Several days ago while going to meet a friend for Happy Hour, I drove through a nearby park. The changing fall leaves, the sun setting over the mountains on the horizon, the wide expanses of lawn were perfect for the mild weather. No season can beat autumn in Denver, and nothing in particular crossed my mind.
Until I spotted the grungy man crouched on the curb by the bus stop. Unkempt men, and the occasional woman, are not uncommon in this park in the central city, and town dwellers usually follow the “live and let live” mandate. But it was obvious this fellow was in trouble. He was mumbling to himself, swayed in all directions, and obviously couldn’t stand unsupported; so I pulled over and called out the window. “Do you need help?” “Yes” was the answer.
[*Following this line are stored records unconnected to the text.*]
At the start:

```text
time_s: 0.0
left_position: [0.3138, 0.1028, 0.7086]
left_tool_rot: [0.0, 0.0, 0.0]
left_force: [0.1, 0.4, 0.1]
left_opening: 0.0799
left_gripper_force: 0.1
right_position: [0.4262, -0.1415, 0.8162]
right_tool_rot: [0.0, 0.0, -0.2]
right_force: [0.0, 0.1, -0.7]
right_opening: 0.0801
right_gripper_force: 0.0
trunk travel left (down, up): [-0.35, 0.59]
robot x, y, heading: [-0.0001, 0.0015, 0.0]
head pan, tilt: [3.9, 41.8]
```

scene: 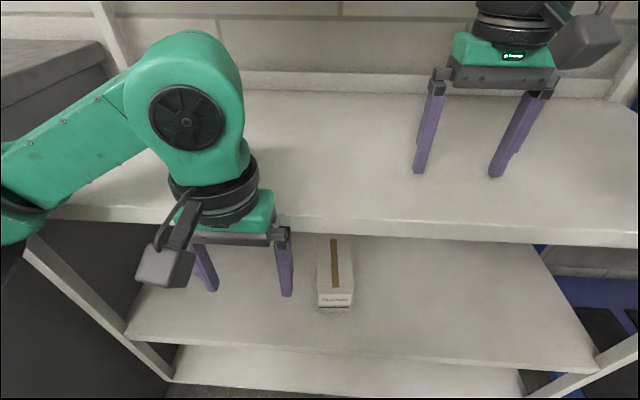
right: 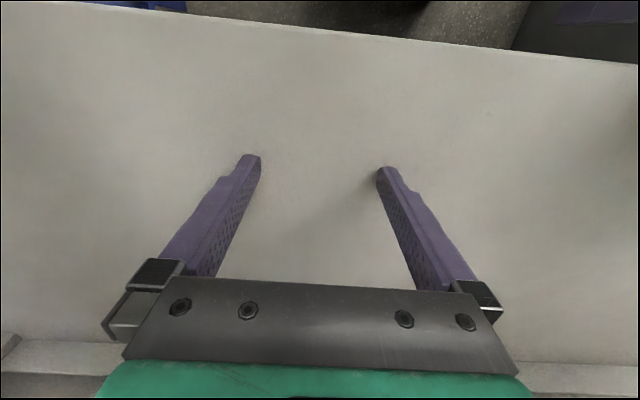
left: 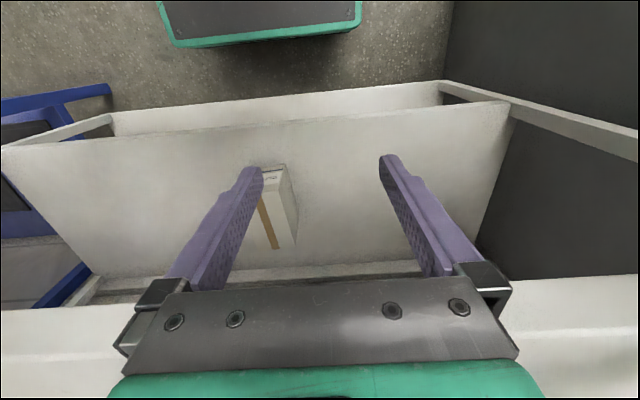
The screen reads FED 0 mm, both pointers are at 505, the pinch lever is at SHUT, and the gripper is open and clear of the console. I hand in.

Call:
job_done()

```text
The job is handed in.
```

At 6:10 I dialed 911 to report the incident. When given the choice, I said the man appeared to need detox more than a regular ambulance. As evening fell and the skies grew dark and temperatures dropped, I waited. And waited. And waited. I made two more contacts to 911 (changing the request to an ambulance as it seemed that might respond more quickly), while a young couple on an outing with two children also called.
Compounding my frustration, on my second inquiry, the operator scolded me for “shouting.” Sorry, but when I’m worried, upset, and frantic, my voice goes up, a not uncommon reaction. It was obvious to me that this operator (and others I’ve encountered) lack elementary training in human responses to frustration.
The man muttered and swayed, sometimes seeming to communicate, others not. Vehicles, now with headlights on, sped by. Real concern that he’d struggle to his feet and land in the street to be run over made me linger. (Advice in these situations is to never leave the person alone.) Finally, at close to 7 p.m., more than 45 minutes after the first call, the emergency personnel showed up. Yes, they answered my question, detox incidents take lowest priority.
Why did I bother to stop? I’ve always felt people have an obligation, a mutual trust, to help one another. That’s what makes us human. I also made a personal pledge years ago not to wait for the other guy to act. (See “My Family of Heroes”) Guess I’m not too old to learn different.
• Identifying the need for detox rather than medical.
• Hanging around to insure no one ran over the man.
• Believing that emergency personnel are supposed to respond in a timely manner.
• Stopping in the first place.
I spent the rest of the night depressed and angry. I don’t want to believe that life and death don’t matter except to the victim. I don’t want to agree with pessimists that government can’t manage any service efficiently and humanely. I don’t want to assume that individuals who are poor, homeless and substance abusers are worthless.
But following my recent experience, I’ve got to think about it.